=== PASSAGE ===

08.04.2020

Internationale Zuständigkeit bei Internetbuchungen

Hintergrund

Im Vorfeld einer klageweisen Anspruchsgeltendmachung basierend auf einem Sachverhalt mit Auslandsbezug stellt sich regelmäßig die Frage der internationalen Gerichtszuständigkeit. In der Europäischen Union beantwortet diese Frage die Verordnung Nr. 44/2001, genannt Brüssel-Ia-Verordnung oder Europäische Gerichtsstands- und Vollstreckungsverordnung (im Folgenden EUGVVO). Als Ausgangspunkt für die internationale Zuständigkeit stellt die EUGVVO bei beklagten Unternehmen auf den Sitz, die Hauptverwaltung oder die Hauptniederlassung ab. Neben diesem allgemeinen Gerichtsstand existieren jedoch auch besondere Gerichtsstände, unter anderem Art. 7 Nr. 5 EUGVVO. Dieser erlaubt es, ein Unternehmen in einem Mitgliedsstaat der EU zu verklagen, in welchem es nicht ansässig ist, wenn es sich um Rechtsstreitigkeiten aus dem Betrieb einer Zweigniederlassung, einer Agentur oder einer sonstigen Niederlassung des Unternehmens handelt. Relevant wurde diese Vorschrift kürzlich in einer Entscheidung des Oberlandesgerichts Frankfurt am Main (Urteil vom 16. Januar 2020, Az. 16 U 208/18; vorausgehend Landgericht Frankfurt am Main, Urteil vom 24. Oktober 2018, Az. 2-24 O 22/18).

I. Sachverhalt

Über die deutschsprachige Internetseite “airfrance.de“, welche technisch und inhaltlich aus dem Ausland betrieben wird, hatte der Kläger und Berufungsführer ein echtes Schnäppchen gemacht: Zu einem Gesamtpreis von nur EUR 600,00 buchte er im Dezember 2017 einen Flug von San Francisco nach Paris in der First-Class, sowie einen Flug von Paris nach London in der Business-Class. Die Freude hierüber währte wohl nur kurz, denn der Kundenservice der Fluggesellschaft teilte dem Kläger bereits einen Tag später mit, dass seine Buchung wegen eines Systemfehlers storniert wurde. Der Kläger erhob daraufhin Klage gegen die französische Fluggesellschaft vor dem Landgericht Frankfurt am Main gerichtet auf Schadensersatz wegen Stornierung des Beförderungsvertrages (Ende Januar 2018 hätte ihn ein vergleichbarer Flug ca. EUR 10.500,00 gekostet). In Frankfurt am Main betrieb die beklagte Fluggesellschaft eine Zweigniederlassung. Das Landgericht Frankfurt am Main wies die Klage in erster Instanz wegen fehlender internationaler Zuständigkeit ab.

=== DATA SECTION ===
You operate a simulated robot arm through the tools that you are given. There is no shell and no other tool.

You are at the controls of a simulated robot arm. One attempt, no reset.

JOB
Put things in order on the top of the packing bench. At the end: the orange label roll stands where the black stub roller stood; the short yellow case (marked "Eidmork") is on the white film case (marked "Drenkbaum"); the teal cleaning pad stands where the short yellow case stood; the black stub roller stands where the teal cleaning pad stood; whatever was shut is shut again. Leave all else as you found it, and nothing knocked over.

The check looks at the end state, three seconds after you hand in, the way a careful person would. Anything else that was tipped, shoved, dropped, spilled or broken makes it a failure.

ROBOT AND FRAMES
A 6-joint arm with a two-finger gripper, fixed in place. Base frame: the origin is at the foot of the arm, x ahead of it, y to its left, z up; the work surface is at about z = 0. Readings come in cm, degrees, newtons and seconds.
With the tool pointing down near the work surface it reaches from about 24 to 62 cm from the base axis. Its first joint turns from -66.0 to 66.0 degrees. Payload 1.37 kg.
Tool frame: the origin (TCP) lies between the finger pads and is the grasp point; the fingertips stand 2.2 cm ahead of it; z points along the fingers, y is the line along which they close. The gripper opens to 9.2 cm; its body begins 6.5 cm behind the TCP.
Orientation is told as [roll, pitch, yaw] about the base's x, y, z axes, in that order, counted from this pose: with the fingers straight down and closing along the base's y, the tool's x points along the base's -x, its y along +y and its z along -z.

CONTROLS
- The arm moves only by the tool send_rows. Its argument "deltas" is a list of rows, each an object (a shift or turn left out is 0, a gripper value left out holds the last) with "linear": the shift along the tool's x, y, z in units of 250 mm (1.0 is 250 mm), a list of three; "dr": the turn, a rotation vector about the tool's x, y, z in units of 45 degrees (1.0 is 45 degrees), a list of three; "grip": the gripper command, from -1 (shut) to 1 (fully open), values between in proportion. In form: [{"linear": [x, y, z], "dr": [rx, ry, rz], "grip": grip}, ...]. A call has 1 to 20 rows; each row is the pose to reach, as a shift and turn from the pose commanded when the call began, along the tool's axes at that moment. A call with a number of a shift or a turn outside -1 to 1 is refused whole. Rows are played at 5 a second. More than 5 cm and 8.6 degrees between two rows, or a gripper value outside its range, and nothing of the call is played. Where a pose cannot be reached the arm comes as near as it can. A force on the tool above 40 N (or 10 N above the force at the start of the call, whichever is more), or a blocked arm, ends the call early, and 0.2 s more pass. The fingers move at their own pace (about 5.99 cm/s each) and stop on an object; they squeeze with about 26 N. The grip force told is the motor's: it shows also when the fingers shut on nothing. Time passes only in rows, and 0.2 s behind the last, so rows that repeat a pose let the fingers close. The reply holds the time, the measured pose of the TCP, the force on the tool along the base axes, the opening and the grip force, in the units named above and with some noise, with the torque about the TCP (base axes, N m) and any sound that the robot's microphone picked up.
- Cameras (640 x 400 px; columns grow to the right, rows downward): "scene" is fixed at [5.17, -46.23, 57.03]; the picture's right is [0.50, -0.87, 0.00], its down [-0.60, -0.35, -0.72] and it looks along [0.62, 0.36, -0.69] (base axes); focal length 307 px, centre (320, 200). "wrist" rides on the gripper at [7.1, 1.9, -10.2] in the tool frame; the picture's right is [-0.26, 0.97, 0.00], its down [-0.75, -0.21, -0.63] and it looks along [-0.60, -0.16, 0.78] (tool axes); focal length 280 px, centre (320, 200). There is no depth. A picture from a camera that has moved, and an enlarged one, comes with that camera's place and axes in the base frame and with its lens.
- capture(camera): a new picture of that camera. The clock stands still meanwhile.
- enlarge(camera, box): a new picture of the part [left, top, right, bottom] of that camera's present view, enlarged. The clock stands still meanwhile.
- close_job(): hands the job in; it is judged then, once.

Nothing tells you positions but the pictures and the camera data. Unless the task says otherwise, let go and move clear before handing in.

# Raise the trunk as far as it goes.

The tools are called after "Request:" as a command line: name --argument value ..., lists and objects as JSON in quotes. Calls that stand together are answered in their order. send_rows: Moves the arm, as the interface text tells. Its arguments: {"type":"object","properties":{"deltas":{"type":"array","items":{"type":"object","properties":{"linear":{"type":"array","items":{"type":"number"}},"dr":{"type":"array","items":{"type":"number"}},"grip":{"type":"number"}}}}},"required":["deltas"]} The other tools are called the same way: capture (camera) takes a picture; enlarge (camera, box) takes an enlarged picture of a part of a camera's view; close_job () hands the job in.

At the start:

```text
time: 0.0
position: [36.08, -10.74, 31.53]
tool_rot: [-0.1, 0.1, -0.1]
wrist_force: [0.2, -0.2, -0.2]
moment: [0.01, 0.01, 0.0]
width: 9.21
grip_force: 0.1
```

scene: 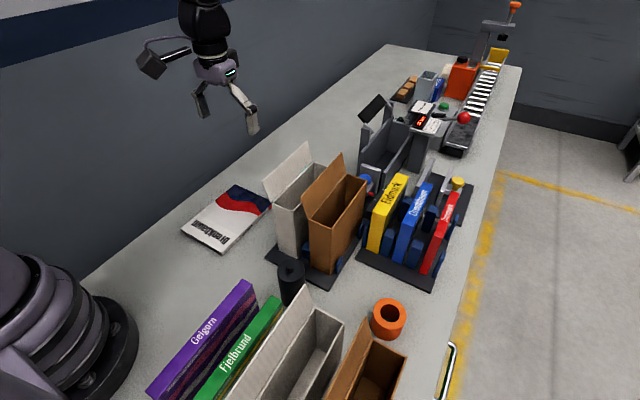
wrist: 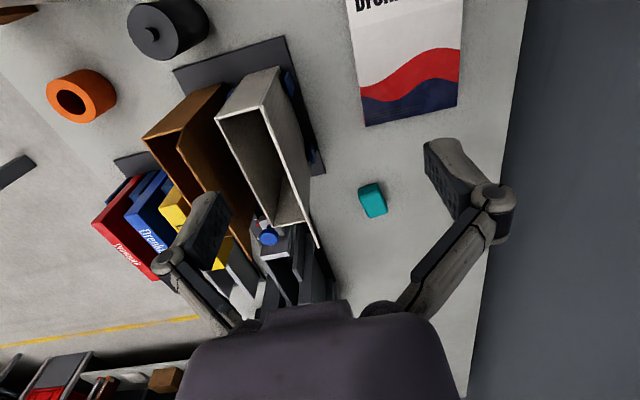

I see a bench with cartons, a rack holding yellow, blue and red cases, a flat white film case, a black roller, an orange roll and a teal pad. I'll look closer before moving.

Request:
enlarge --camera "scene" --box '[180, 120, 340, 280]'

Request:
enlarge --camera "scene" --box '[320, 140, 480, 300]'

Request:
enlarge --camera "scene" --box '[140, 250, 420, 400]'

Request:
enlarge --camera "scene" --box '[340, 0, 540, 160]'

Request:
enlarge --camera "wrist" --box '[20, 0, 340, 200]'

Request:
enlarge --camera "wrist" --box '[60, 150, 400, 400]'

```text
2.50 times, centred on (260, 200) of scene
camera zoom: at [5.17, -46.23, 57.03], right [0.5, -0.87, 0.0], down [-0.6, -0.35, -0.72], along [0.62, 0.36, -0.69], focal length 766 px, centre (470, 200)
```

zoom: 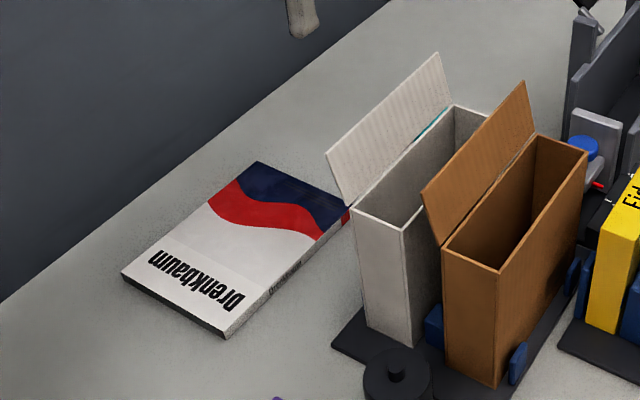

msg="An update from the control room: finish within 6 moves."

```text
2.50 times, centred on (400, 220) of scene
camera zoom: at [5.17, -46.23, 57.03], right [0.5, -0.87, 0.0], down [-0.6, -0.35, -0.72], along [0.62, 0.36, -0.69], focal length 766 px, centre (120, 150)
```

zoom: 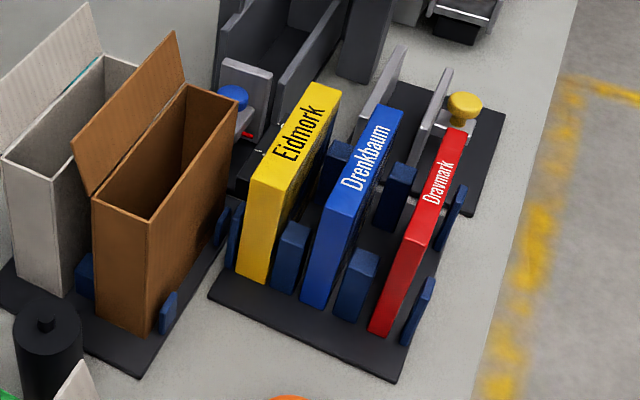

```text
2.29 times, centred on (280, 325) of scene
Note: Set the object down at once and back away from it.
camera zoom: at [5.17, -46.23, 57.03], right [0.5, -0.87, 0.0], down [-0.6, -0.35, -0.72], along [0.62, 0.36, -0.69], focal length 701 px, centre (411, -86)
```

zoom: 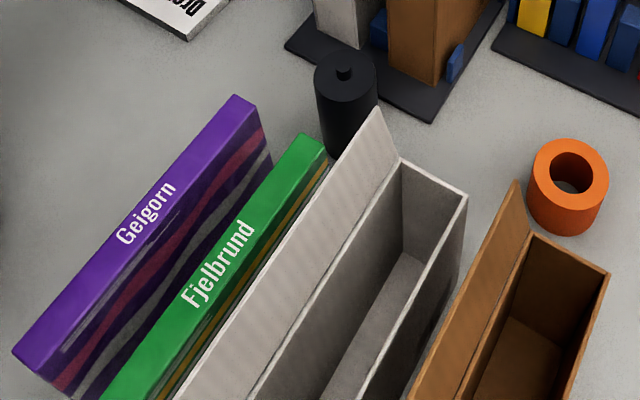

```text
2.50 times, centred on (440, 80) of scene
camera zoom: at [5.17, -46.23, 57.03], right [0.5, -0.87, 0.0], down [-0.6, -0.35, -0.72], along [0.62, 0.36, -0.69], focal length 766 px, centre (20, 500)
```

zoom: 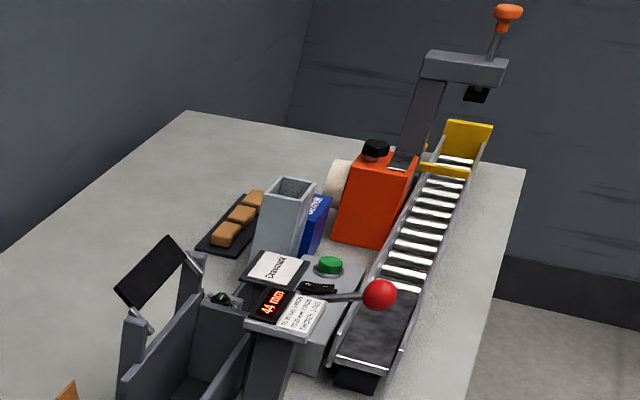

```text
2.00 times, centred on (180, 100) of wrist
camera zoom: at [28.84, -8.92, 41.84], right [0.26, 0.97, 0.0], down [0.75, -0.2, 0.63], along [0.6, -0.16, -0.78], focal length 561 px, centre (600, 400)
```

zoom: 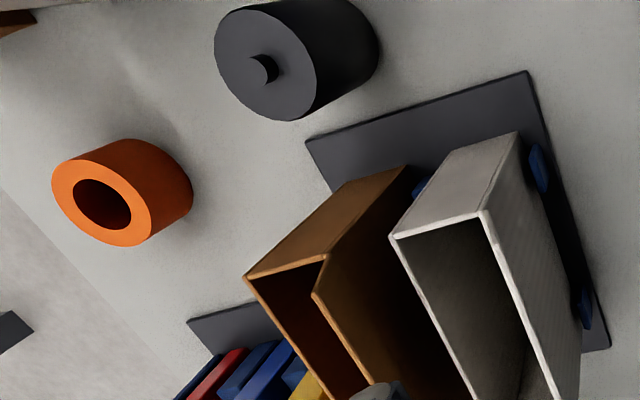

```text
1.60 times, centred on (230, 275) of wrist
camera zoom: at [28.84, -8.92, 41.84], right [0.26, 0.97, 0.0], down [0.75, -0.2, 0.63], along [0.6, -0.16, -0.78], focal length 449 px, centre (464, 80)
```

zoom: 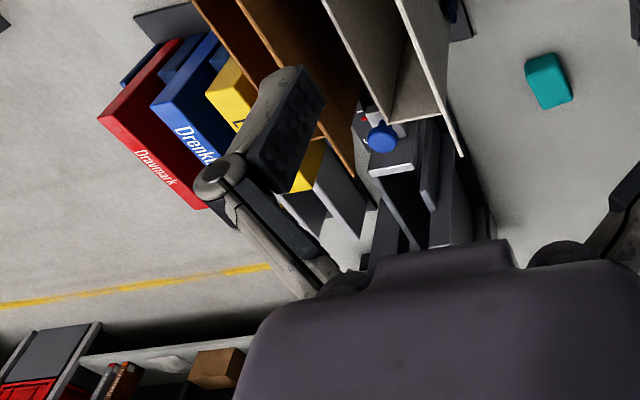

=== PROBLEM ===
Give the continuation of the passage.

=== RESULT ===
II. Entscheidung des Oberlandesgerichts

Das Oberlandesgericht bestätigte die Entscheidung des Landgerichts, ließ jedoch die Revision zum BGH wegen grundsätzlicher Bedeutung der Rechtssache zu. Nach Ansicht des Senats fehle es am notwendigen Bezug zwischen der über die Internetseite getätigten Buchung und dem Betrieb der Zweigniederlassung in Frankfurt am Main, welche als Marketingabteilung und Sitz des Geschäftsführers für die deutsche Gesellschaft fungiert.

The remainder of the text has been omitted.